TEXT EXCERPT ->
# # # # #
Court of Appeals of Texas, Austin
Apr 24, 1996
919 S.W.2d 164 (Tex. App. 1996)

Summary

holding a plaintiff who sought a loan services ancillary to that loan like a credit check and closing assistance was not a consumer under the DTPA

Summary of this case from Franco v. U.S. Bank Nat'l Ass'n

Opinion

No. 03-95-00485-CV.

March 20, 1996. Rehearing Overruled April 24, 1996.

Appeal from 98th Judicial District Court, Travis County, Peter M. Lowry, J.

Howard J. Siegel, Kiester Lockwood, L.L.P., Austin, for appellants.

Mitchel D. Savrick, Howmann, Werner Taube, L.L.P., Austin, for appellee.

Before POWERS, ABOUSSIE and KIDD, JJ.


Appellants sued appellee for breach of written contract, breach of oral contract, promissory estoppel, violations of the Deceptive Trade Practices Act ("DTPA"), negligence, gross negligence, fraud, and negligent misrepresentation. The controversy arose when appellee ("Norwest") declined to offer appellants a mortgage loan. The trial court granted summary judgment against appellants on the DTPA claim, ruling that appellants were not "consumers" for purposes of the act. The trial court also granted summary judgment against appellants on the contract and tort claims, ruling that they were barred by the statute of frauds. Appellants non-suited their promissory estoppel claim and appeal the final judgment below. We will affirm the trial court's judgment in part and reverse and remand in part.

BACKGROUND

Appellants applied for a mortgage loan from Norwest. In connection with their application, appellants provided Norwest with a variety of credit information. In conducting its credit check, on May 18, 1993, Norwest faxed a letter to appellants' real estate broker stating that appellants' credit report was acceptable and that "final loan approval is contingent upon" a number of factors. Appellants claim that Norwest informed them that the loan transaction, in an amount exceeding $100,000, would close by the end of June 1993. On June 23, 1993, Norwest advised appellants' real estate agent that it declined to provide a mortgage loan to appellants.
# # # # #
WORK TO DO ->
1 – The listing below contains a span that opens with the line containing "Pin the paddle" and closes with the line containing "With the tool". Return that span exactly. Put a running number in front of each line and drop blank lines.
2 – Carry the text excerpt on from its last sentence.

STORED RECORDS ->
# # # # #
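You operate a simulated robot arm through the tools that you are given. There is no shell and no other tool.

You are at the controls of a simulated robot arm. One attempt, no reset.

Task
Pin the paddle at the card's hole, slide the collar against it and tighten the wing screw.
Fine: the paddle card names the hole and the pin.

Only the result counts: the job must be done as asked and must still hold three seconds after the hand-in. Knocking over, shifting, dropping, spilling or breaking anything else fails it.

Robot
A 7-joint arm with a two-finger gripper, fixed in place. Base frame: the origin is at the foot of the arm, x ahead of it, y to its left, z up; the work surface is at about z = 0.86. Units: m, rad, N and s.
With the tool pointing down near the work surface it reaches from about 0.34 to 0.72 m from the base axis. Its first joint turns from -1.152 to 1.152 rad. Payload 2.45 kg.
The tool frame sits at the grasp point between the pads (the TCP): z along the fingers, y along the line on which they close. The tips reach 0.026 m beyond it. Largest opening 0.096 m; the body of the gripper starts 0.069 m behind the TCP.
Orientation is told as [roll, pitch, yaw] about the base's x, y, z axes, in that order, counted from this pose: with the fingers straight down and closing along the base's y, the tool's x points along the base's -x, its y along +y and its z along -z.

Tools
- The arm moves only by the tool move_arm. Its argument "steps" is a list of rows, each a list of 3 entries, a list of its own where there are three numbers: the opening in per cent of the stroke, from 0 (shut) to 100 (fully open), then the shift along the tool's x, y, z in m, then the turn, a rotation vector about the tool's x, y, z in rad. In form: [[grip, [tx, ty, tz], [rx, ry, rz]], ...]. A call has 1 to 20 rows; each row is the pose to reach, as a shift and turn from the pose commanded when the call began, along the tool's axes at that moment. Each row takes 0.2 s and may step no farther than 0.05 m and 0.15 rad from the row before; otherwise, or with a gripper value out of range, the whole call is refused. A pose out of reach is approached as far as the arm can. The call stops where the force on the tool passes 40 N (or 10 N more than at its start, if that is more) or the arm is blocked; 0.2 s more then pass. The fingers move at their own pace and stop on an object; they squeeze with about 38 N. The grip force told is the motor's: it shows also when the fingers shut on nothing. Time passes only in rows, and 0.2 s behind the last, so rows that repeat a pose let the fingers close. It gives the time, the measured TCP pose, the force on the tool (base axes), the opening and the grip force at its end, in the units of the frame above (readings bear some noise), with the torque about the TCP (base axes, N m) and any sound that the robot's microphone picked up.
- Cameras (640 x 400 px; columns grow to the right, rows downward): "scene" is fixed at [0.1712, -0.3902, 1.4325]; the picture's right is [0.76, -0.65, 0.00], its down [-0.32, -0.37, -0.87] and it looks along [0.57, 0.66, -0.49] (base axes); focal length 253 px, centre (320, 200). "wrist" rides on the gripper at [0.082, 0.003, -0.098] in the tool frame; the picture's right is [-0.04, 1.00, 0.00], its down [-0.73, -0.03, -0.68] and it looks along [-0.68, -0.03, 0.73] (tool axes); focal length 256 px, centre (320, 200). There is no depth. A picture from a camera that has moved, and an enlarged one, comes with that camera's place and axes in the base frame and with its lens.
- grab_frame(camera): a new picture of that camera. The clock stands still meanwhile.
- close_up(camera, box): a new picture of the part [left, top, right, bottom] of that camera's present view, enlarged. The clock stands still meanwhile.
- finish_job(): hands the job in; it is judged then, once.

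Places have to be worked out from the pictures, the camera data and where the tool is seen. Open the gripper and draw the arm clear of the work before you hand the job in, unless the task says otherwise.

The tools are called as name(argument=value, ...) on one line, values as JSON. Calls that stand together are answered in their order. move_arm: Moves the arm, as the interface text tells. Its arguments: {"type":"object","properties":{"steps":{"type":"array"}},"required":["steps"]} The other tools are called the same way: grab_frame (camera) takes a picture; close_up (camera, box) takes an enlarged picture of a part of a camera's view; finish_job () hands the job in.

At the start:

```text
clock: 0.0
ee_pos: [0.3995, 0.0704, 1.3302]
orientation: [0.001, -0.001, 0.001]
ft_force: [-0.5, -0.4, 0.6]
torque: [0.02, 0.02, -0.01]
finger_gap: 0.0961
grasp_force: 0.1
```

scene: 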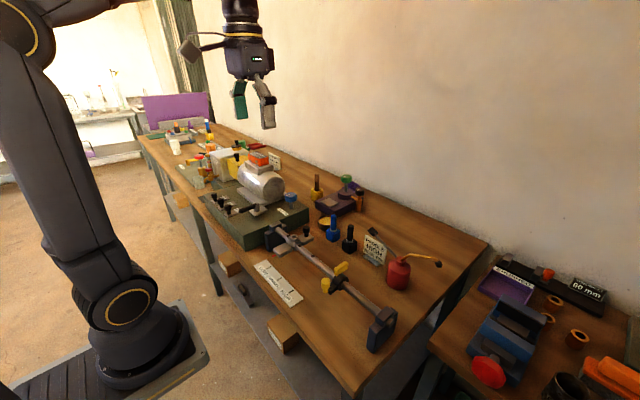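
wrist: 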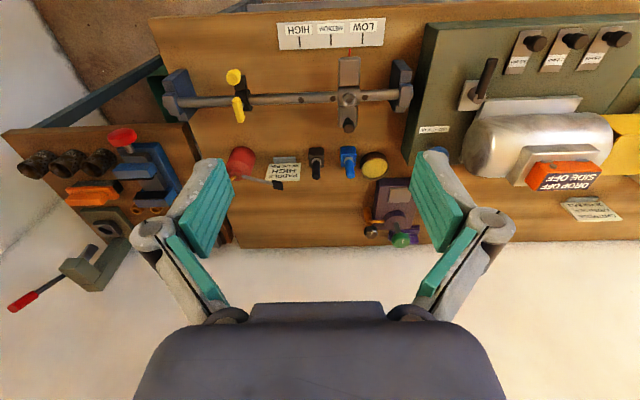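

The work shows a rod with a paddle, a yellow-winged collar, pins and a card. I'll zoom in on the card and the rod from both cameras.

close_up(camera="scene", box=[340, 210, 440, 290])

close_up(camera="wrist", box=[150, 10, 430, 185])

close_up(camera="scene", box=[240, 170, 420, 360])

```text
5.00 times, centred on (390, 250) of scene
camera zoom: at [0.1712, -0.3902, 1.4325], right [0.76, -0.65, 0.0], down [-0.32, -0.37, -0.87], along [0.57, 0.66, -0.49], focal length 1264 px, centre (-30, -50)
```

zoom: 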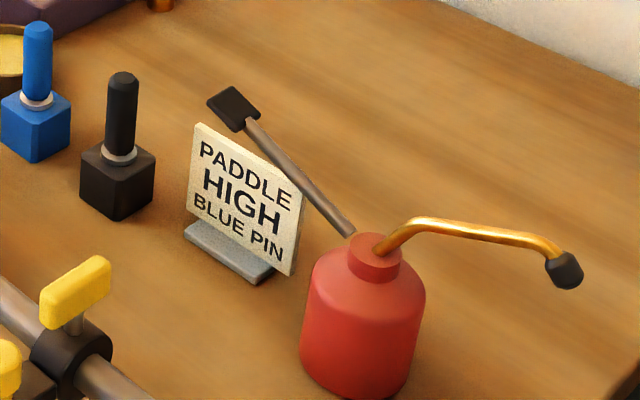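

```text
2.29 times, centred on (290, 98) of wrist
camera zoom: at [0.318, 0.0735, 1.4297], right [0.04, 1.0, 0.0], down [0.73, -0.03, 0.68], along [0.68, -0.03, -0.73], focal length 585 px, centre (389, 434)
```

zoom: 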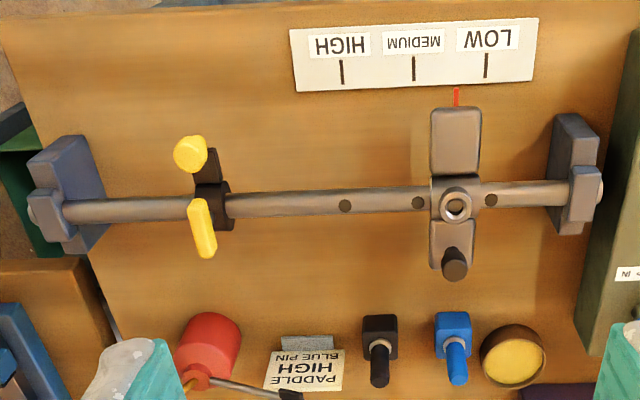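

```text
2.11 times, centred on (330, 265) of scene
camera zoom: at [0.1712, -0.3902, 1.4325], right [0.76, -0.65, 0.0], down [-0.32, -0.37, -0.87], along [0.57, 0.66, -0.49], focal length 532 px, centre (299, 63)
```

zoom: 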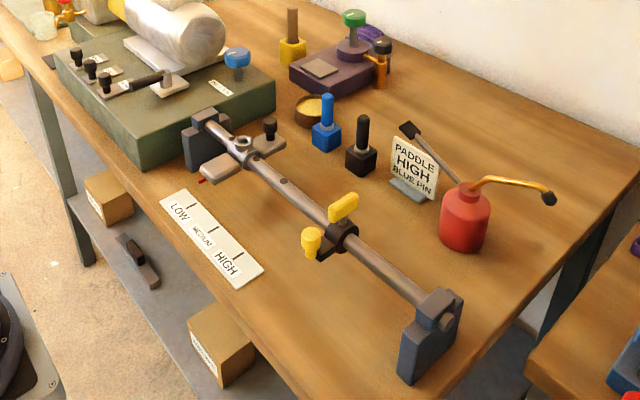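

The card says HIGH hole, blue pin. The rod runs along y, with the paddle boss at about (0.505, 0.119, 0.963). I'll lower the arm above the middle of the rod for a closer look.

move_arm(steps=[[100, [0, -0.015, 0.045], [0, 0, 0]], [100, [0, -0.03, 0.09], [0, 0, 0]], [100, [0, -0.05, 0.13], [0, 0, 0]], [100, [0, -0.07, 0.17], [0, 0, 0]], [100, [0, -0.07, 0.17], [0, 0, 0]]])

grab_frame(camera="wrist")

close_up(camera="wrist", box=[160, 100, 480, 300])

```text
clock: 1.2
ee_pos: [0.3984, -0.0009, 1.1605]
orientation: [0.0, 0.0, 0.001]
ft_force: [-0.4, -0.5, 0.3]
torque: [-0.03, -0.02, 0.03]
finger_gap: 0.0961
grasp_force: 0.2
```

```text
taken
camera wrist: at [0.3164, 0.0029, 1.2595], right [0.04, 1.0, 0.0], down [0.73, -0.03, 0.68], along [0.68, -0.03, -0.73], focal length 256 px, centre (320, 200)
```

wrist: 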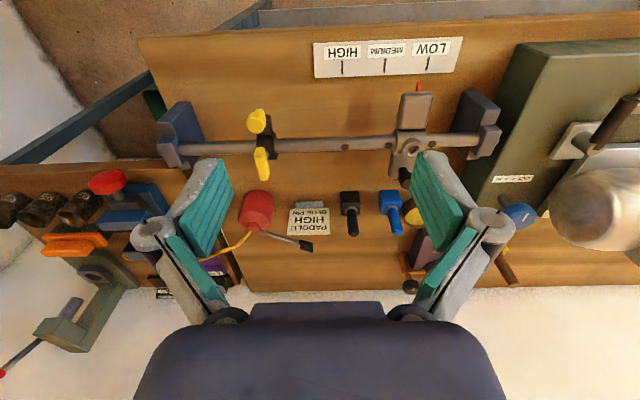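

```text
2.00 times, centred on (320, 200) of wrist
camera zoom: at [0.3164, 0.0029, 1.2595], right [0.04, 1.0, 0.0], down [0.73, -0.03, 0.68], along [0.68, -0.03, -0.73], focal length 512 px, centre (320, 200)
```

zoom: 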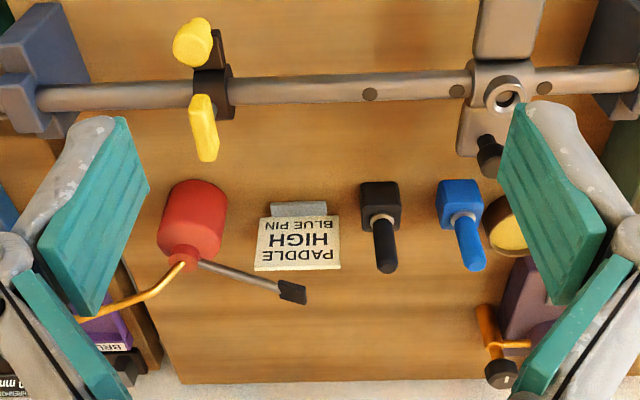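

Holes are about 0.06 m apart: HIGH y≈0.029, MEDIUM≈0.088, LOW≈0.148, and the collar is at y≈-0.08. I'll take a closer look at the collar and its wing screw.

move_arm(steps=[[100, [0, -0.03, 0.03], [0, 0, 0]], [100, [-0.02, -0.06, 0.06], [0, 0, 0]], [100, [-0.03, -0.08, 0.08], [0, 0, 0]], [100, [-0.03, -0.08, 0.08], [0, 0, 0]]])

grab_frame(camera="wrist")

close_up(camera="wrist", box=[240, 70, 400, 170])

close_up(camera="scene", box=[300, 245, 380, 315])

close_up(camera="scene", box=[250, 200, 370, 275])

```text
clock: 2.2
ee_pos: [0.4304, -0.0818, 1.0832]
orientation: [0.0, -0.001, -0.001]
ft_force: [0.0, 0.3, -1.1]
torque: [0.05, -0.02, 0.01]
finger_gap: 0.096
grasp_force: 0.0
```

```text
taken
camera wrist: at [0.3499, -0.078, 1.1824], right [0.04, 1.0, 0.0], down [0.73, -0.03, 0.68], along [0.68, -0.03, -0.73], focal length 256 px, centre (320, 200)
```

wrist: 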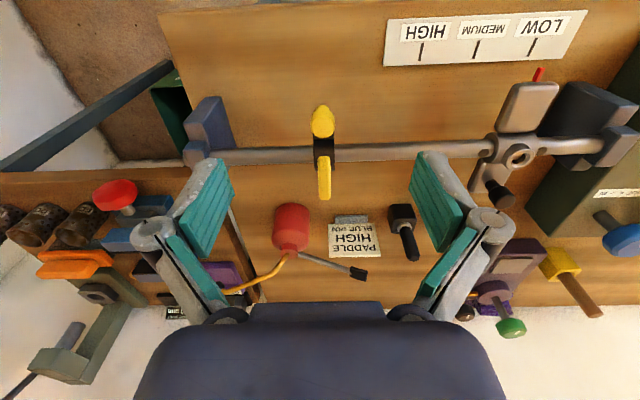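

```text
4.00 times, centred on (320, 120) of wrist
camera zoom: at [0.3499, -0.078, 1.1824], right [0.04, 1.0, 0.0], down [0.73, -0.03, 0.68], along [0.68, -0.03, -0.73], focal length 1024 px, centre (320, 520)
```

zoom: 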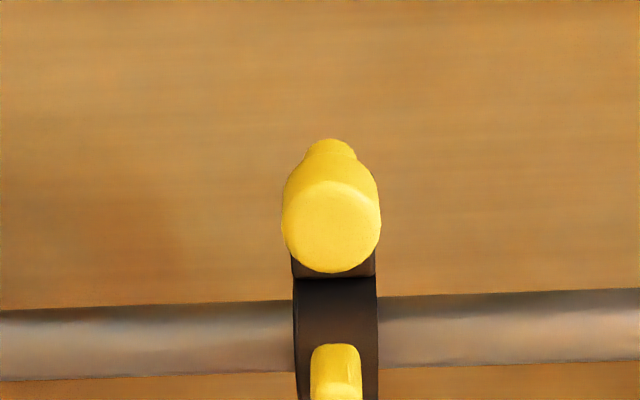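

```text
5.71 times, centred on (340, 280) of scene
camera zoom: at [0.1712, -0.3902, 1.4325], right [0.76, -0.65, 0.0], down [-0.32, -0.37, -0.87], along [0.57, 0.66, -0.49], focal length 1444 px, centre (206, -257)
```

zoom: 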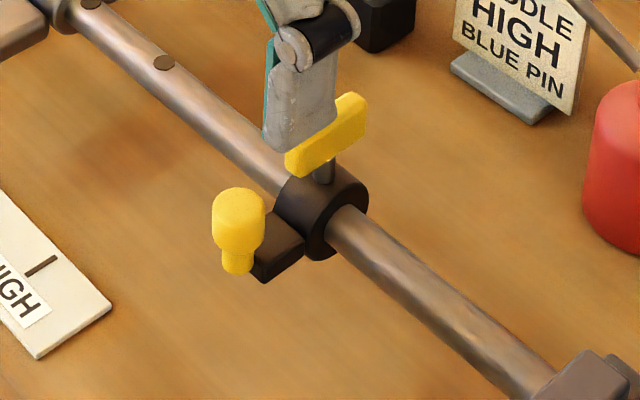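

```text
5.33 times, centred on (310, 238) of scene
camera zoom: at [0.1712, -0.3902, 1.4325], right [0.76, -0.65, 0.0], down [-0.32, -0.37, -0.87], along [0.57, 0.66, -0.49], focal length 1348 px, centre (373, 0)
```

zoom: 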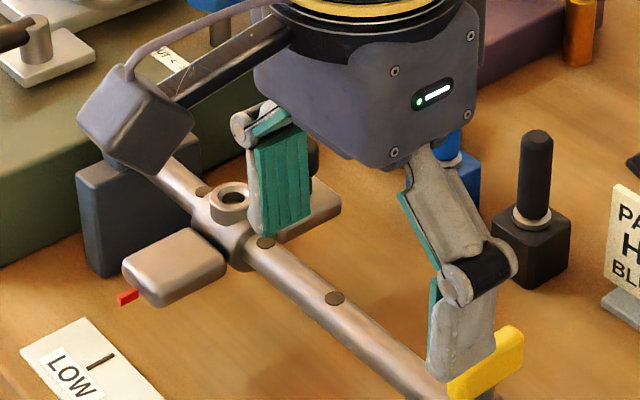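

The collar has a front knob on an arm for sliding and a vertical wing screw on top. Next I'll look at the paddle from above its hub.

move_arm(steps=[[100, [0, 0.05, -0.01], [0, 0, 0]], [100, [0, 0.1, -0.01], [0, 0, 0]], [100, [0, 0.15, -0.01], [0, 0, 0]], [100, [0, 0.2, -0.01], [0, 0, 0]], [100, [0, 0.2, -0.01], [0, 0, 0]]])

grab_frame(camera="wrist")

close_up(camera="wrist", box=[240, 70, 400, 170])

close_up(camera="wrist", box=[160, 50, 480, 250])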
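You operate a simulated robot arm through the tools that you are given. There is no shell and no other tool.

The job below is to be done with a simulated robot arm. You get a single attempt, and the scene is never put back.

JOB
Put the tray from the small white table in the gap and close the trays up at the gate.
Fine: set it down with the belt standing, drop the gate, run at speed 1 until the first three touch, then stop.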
# # # # #
ANSWERS IN ORDER ->
1 –
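1. Pin the paddle at the card's hole, slide the collar against it and tighten the wing screw.
2. Fine: the paddle card names the hole and the pin.
3. Only the result counts: the job must be done as asked and must still hold three seconds after the hand-in. Knocking over, shifting, dropping, spilling or breaking anything else fails it.
4. Robot
5. A 7-joint arm with a two-finger gripper, fixed in place. Base frame: the origin is at the foot of the arm, x ahead of it, y to its left, z up; the work surface is at about z = 0.86. Units: m, rad, N and s.
6. With the tool pointing down near the work surface it reaches from about 0.34 to 0.72 m from the base axis. Its first joint turns from -1.152 to 1.152 rad. Payload 2.45 kg.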

2 –
DISCUSSION

The standards for reviewing a motion for summary judgment are well established: (1) the movant for summary judgment has the burden of showing that there is no genuine issue of material fact and that it is entitled to judgment as a matter of law; (2) in deciding whether there is a disputed material fact issue precluding summary judgment, evidence favorable to the nonmovant will be taken as true; and (3) every reasonable inference must be indulged in favor of the nonmovant and any doubts resolved in its favor. Nixon v. Mr. Property Management Co., 690 S.W.2d 546, 548-49 (Tex. 1985). Furthermore, when a trial court grants summary judgment without stating the grounds, the summary judgment will be affirmed on any meritorious theory set out in the motion. Carr v. Brasher, 776 S.W.2d 567, 569 (Tex. 1989).

DTPA Claims

In their third point of error, appellants contend that the trial court improperly granted summary judgment against their DTPA claims because they were in fact "consumers" for purposes of the act. Appellants allege that, under the DTPA, they were consumers of various banking services ancillary to the application for a Norwest mortgage loan.

To qualify as a consumer under the DTPA, a person must have sought or acquired goods or services by purchase or lease, and the goods or services must form the basis of the complaint. Cameron v. Terrell Garrett, Inc., 618 S.W.2d 535, 539 (Tex. 1981). For purposes of the DTPA, a loan is not a good or service. Riverside Nat'l Bank v. Lewis, 603 S.W.2d 169, 174-75 (Tex. 1980). Therefore, we are called upon to answer whether Norwest's actions in evaluating appellants' credit history and assisting in the closing of the home sale constitute "services" under the DTPA.

On a prior occasion, this Court has addressed the distinction between the objective of a transaction and actions merely incidental to that objective:

All transactions involve human service to some extent, the cost of which is included in the price of the transaction. Arguably, then all services in any transaction are purchased "services" under the DTPA. Under this approach, any service involved in a . . . loan transaction would give rise to DTPA consumer status even though the actual . . . loan could not. . . .
First State Bank v. Keilman, 851 S.W.2d 914, 929 (Tex.App. — Austin 1993, writ denied) (quoting FDIC v. Munn, 804 F.2d 860, 863-64 (5th Cir. 1986)). This Court further noted that, "the key principle in determining consumer status is that the goods or services purchased must be an objective of the transaction, not merely incidental to it." Keilman, 851 S.W.2d at 929 (emphasis in the original).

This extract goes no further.